EXERCISE TASK — Set down exactly, please, each line from the one containing "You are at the" through the one containing "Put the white", both lines included, and no other line.

INFORMATION SHOWN —
= = = = =

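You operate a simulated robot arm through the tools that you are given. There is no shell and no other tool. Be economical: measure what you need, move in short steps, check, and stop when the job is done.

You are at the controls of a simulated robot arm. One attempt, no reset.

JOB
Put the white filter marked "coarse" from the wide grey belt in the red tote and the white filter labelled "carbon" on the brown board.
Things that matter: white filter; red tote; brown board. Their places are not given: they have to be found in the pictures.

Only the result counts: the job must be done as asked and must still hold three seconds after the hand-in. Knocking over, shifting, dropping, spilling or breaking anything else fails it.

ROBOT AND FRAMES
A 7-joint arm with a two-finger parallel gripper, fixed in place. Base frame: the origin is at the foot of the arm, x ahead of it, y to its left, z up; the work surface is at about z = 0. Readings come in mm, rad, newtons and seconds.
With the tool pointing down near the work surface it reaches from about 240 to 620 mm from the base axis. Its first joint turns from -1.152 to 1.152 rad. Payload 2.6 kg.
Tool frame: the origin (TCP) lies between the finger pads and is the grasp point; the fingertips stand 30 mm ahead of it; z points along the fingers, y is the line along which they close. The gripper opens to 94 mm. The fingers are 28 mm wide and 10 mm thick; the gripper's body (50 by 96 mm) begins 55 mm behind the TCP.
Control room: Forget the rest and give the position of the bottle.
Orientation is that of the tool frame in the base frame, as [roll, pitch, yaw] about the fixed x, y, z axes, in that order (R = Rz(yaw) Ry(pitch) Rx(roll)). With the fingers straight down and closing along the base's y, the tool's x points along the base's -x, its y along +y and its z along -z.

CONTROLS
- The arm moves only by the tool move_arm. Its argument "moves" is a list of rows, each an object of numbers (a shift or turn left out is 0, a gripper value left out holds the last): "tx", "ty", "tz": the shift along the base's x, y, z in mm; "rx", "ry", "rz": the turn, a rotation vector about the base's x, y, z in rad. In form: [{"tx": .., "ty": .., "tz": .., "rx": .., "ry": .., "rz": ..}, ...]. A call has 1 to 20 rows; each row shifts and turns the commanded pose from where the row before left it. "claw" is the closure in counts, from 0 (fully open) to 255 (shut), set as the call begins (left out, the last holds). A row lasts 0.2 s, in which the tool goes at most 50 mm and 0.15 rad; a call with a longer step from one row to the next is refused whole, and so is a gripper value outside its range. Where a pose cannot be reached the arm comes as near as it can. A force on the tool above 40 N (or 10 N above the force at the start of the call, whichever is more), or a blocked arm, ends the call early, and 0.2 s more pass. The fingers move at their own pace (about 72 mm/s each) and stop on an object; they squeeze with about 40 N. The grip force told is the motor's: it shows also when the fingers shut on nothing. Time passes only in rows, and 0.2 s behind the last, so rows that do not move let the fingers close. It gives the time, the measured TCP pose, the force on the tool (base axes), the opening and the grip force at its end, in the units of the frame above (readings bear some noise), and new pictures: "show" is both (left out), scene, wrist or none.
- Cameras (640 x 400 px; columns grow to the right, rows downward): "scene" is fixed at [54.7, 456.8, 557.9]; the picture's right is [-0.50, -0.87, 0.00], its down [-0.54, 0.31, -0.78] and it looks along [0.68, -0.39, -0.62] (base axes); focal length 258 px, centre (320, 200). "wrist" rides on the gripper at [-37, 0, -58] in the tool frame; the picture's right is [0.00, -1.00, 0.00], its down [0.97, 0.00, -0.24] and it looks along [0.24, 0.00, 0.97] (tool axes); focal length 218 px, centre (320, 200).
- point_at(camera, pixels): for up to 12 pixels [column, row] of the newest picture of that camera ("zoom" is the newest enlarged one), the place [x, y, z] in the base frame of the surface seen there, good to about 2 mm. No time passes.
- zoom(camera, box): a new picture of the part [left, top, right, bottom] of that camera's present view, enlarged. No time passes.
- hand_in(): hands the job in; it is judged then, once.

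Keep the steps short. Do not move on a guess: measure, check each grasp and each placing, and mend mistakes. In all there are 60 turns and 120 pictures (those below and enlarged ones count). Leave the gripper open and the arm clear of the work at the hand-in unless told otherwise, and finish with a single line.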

= = = = =

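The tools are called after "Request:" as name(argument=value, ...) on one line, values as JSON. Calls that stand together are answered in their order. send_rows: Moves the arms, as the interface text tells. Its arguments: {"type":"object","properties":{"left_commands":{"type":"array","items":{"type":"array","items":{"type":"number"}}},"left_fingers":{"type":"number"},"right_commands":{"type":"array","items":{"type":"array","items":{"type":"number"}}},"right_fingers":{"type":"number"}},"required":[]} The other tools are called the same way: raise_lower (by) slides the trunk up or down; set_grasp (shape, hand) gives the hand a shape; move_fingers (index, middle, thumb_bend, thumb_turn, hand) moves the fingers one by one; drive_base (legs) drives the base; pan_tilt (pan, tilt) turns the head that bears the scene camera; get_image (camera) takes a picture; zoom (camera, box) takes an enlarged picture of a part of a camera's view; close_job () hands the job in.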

= = = = =

SOLUTION FOR THIS EXERCISE —
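You are at the controls of a simulated robot arm. One attempt, no reset.

JOB
Put the white filter marked "coarse" from the wide grey belt in the red tote and the white filter labelled "carbon" on the brown board.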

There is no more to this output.